Cherrie v. United States, 3977.
Decision Date | 29 December 1949 |
Docket Number | No. 3977.,3977. |
Citation | 179 F.2d 94 |
Parties | CHERRIE v. UNITED STATES. |
Court | U.S. Court of Appeals — Tenth Circuit |
B. Mack Bryant, Wichita, Kan., for appellant.
John S. Miller, Asst. U. S. Atty., Cheyenne, Wyo. (John C. Pickett, U. S. Atty., Cheyenne, Wyo., was with him on the brief) for the United States.
Before PHILLIPS, Chief Judge, and HUXMAN and MURRAH, Circuit Judges.
This is an appeal from the denial of a motion filed under 28 U.S.C.A. § 2255 to vacate a sentence of imprisonment.
Cherrie was apprehended upon charges of violating 18 U.S.C.A. § 415 now § 2314.
Thereafter, on June 24, 1948, he signed a written waiver of indictment, the material portions of which are set out in marginal Note1.
On the same day, an information was filed. It contained four counts, each charging a violation of 18 U.S.C.A. § 415 now § 2314. Cherrie was brought before the court, and the following colloquy occurred between the court and Cherrie:
* * * * * *
The court then continued the matter for a pre-sentence investigation, and on August 5, sentenced Cherrie to imprisonment for three years on each count, to run concurrently.
The report of the probation officer disclosed that Cherrie was sentenced to a term of 2 to 20 years in the Washington State Reformatory in 1941 and was paroled after serving 11 months of his sentence.
The motion to vacate was predicated on the ground that Cherrie did not voluntarily, intelligently, and competently waive his right to the benefit of counsel when he signed the written waiver of indictment and when he entered his plea of guilty to the several counts of the information. In disposing of the motion, the trial judge, in a written memorandum, recited the proceedings on June 24, 1948, and stated that he personally remembered what occurred at such proceedings, and further said: "This personal recollection impressed me with the intelligence of the defendant and that he knew what he was doing at the time so that he intelligently waived the assistance of counsel after he had been advised that he was entitled to it by law."

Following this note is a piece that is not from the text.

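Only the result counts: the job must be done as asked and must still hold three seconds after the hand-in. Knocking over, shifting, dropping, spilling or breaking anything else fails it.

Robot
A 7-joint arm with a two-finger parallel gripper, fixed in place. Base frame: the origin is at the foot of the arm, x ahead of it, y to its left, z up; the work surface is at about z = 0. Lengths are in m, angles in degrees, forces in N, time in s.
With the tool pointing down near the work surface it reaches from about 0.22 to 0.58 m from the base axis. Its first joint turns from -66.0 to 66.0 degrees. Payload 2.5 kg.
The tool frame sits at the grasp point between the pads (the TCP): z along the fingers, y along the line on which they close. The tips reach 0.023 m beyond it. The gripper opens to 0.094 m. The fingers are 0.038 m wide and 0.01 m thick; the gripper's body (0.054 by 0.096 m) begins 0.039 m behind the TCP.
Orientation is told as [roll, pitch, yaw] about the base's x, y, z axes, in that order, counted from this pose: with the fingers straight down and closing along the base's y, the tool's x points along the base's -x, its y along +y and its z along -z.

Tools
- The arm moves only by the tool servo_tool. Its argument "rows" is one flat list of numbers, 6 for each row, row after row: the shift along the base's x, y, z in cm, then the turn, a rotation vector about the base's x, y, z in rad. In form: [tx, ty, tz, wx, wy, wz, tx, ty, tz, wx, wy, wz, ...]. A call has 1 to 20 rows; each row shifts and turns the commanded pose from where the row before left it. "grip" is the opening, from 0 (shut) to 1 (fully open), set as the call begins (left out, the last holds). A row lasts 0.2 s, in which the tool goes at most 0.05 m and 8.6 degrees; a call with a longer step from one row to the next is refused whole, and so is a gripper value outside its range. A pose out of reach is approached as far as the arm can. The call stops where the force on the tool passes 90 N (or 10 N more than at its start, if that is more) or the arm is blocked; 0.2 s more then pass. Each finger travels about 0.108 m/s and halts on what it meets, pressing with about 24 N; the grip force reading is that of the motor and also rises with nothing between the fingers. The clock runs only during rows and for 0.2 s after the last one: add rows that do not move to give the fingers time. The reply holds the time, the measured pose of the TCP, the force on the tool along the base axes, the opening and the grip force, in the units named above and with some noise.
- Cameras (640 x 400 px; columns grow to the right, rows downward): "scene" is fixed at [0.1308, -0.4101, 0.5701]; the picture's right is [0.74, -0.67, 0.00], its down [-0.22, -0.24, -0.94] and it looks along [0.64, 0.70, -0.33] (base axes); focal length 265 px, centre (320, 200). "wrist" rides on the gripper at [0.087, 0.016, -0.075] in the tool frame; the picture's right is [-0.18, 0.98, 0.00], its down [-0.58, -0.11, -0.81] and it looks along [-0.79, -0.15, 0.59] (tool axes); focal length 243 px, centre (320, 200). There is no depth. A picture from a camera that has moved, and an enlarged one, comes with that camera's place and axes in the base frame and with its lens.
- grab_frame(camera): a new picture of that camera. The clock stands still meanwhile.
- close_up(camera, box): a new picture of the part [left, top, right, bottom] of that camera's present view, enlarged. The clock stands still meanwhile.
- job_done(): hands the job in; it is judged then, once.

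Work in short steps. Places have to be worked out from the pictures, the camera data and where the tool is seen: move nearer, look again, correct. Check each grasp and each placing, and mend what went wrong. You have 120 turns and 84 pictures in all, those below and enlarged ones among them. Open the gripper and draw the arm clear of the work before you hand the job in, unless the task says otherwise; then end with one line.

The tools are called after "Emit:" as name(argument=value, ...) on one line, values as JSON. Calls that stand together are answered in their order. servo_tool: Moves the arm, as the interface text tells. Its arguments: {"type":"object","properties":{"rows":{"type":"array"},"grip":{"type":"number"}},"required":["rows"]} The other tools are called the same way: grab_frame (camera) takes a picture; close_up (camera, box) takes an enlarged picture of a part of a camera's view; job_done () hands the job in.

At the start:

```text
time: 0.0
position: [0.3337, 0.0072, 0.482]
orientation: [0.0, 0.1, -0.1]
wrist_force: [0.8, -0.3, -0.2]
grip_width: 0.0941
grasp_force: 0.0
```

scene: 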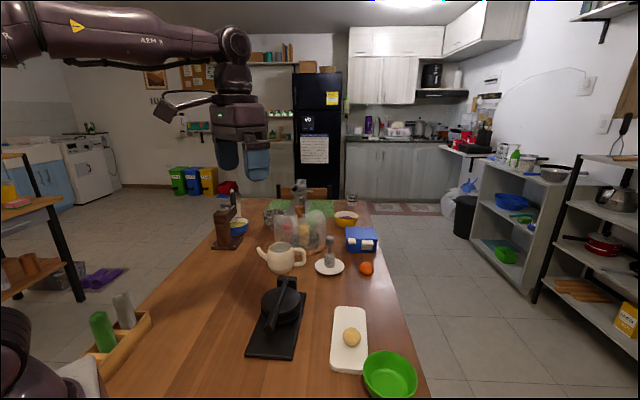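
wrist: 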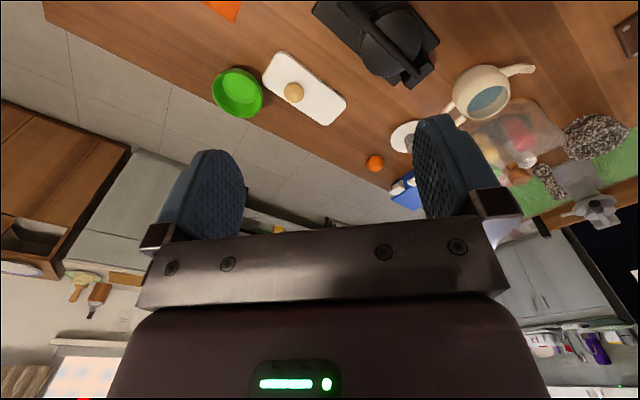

It will be observed that Cherrie signed the waiver of indictment without the advice of counsel, and that when he was brought before the court, the only statement advising him of his constitutional right to counsel for his defense was by the indirect statement: "Are you ready to plead to this information of which I have heretofore outlined in regard to the charge against you without the assistance of counsel to which you are entitled?"